Mark’s a Director at Methods Group, which specialises in digitally enabled public services, as well as being Senior Lecturer in Information Systems at Cambridge Judge Business School.

And I run my own independent technology business, VoeTek, doing a mix of work spanning both private and public sectors, as well as being a Senior Research Fellow at Bath Spa University.

The idea behind our book first surfaced as a by-product of our work and research. We were seeing the same pattern of issues in a whole variety of organisations – particularly their struggle to understand and embrace what being a digital organisation actually means.

We thought it’d be good to share our experiences and those of the people and organisations we’d been working with. A good old-fashioned book somehow seemed the best way of doing this – trying to capture the “why”, “what” and “how” of digital change.

It’s the first time I’ve worked on a book with two other authors – it’s been a rewarding and challenging experience, trying to distil our thoughts and perspectives into some semblance of coherence and to find a narrative that works across the complex space that is “digital”.


You write about the need to learn from modern business-to-consumer technology and how it has evolved, for example the need to build ecosystems and to learn from communal, crowdsourced ideas…

Yes, it’s one of the key points really that it’s not just about the technology, but about the organisational culture and ecosystem too. Sure, you can knock together some technology, stick an API on it and call it a platform. But it’s not just the engineering that matters: it’s also essential to get the entrepreneurial bit right too if the platform is going to grow and thrive. We want the book to appeal as much to organisational leaders, managers and frontline workers as the IT crowd: the move to digital will impact everyone.

Government obviously works in a very different space to your traditional commercial start-up trying to build a multi-sided platform. If you look at the ideas of Tim O’Reilly, who created the term Government as a Platform, he’s talking about government becoming a genuinely open platform player, one that allows people inside and outside government to innovate.
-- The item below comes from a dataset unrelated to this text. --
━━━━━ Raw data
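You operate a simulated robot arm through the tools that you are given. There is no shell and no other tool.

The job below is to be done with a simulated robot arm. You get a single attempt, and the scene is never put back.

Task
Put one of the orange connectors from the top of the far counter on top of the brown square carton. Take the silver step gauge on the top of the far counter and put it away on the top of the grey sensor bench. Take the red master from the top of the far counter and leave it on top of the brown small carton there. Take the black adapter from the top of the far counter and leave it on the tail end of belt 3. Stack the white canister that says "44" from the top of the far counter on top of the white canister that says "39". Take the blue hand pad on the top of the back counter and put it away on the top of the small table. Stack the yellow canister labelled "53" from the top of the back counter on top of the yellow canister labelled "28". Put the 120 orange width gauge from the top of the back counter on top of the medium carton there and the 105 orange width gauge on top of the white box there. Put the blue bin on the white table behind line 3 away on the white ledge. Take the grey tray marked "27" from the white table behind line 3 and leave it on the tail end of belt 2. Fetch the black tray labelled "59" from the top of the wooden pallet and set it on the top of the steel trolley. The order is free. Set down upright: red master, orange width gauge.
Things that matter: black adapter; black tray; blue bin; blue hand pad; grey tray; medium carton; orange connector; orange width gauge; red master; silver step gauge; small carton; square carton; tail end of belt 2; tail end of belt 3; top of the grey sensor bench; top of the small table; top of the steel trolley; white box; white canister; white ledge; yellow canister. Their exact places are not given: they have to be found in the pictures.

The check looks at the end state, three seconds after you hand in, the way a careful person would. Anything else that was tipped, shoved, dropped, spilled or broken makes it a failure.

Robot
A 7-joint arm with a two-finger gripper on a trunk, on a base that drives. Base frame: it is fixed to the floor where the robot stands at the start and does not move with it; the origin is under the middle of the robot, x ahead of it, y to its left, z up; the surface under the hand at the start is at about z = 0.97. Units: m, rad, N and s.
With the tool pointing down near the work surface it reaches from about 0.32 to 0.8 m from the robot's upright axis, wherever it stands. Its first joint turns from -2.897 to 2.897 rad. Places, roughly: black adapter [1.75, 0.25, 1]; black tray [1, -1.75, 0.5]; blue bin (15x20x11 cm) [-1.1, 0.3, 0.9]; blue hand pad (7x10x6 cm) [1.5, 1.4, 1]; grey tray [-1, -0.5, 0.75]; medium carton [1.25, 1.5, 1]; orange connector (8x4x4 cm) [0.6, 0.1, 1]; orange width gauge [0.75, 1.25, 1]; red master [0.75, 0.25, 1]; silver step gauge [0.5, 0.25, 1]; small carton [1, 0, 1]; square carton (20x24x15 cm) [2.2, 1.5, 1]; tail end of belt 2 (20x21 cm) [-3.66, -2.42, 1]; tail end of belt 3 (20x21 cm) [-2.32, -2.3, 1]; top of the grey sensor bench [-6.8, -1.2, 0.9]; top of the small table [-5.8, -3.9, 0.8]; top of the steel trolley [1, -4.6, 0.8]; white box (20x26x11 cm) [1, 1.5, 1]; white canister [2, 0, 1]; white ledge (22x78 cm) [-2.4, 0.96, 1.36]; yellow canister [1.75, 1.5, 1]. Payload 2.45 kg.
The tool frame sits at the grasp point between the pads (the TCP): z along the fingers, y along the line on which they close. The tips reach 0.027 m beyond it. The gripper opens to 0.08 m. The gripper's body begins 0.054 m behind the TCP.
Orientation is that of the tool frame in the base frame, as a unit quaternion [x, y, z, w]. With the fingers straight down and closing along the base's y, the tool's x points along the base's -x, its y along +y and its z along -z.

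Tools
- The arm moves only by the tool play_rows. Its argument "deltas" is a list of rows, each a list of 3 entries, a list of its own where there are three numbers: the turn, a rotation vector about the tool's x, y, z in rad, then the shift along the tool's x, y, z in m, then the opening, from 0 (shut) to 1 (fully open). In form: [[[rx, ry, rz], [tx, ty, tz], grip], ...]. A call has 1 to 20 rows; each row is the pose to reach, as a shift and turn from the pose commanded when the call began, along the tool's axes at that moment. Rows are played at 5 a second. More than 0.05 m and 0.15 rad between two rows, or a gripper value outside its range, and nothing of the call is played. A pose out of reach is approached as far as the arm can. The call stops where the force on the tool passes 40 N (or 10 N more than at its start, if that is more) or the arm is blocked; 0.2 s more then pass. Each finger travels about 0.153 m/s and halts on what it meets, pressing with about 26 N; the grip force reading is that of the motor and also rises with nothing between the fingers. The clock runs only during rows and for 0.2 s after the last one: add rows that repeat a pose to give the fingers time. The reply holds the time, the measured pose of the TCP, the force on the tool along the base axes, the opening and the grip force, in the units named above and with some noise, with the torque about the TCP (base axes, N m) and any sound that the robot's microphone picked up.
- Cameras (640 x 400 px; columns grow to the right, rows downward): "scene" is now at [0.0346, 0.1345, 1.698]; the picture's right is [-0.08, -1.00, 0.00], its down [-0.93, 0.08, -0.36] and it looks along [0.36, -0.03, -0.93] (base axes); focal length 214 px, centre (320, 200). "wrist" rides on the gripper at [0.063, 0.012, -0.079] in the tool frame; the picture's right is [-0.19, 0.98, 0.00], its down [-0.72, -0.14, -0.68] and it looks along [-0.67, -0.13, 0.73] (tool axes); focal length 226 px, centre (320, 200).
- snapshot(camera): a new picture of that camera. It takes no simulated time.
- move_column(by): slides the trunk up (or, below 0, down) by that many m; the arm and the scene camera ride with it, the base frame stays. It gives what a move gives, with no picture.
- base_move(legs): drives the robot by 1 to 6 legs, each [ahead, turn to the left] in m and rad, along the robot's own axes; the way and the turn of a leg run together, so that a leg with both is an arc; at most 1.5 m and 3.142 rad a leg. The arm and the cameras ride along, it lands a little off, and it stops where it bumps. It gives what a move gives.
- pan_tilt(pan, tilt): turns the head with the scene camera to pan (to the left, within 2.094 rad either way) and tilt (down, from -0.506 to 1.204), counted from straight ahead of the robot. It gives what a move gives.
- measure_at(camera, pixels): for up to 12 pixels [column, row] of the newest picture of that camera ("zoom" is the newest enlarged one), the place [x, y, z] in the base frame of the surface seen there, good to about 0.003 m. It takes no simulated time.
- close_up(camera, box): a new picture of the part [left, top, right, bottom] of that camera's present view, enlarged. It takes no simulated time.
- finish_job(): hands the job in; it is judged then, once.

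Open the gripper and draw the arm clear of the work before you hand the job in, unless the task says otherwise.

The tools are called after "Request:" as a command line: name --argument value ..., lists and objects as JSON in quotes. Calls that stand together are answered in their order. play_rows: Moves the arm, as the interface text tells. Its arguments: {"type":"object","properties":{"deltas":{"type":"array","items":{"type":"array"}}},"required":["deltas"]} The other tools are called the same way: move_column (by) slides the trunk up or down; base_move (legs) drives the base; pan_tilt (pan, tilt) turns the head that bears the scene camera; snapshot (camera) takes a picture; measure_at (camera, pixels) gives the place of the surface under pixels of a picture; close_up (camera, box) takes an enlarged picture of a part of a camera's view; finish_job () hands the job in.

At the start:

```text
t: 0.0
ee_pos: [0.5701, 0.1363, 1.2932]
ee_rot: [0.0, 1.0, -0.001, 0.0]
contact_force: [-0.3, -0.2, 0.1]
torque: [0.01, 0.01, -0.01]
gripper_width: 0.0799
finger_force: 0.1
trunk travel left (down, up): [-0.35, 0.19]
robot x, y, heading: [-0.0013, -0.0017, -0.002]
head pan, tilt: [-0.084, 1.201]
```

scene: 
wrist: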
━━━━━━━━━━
A form of government where outcomes don’t get locked down and specified beforehand, but instead are left to evolve and refine through interactions between government and citizens. It’s a fundamental shift in the way we think about government, one where it becomes a service provider enabling its user community.


You worked on the inside of government at a senior level. Was the experience a shock in terms of wastefulness of ICT operations?

I had a lot of experience of managing technology and helping organisations adapt and change in the NHS, the Houses of Parliament and the City financial regulator earlier in my career.

I gained fresh insight into the reality of what was happening in public sector IT more recently when I was appointed as the specialist adviser to the House of Commons Public Administration Select Committee inquiry. We heard a lot of hard, and damning, evidence, much of which was provided in private and in confidence from both the civil service and supplier side and therefore couldn’t be included in the published report.

Some of what was happening in government technology was absurdly out of step with similar scale organisations in the private sector. One example was a system in a major government department that cost over a hundred times what the same size and complexity of system had cost to put into a large private sector organisation. That scale of waste, when you’re talking in the millions of pounds, is frankly unacceptable. In the time I’ve been working in IT, I’ve seen a lot of the in-house intelligence about technology become outsourced and removed from far too many public sector organisations – something that’s thankfully being reversed at the moment.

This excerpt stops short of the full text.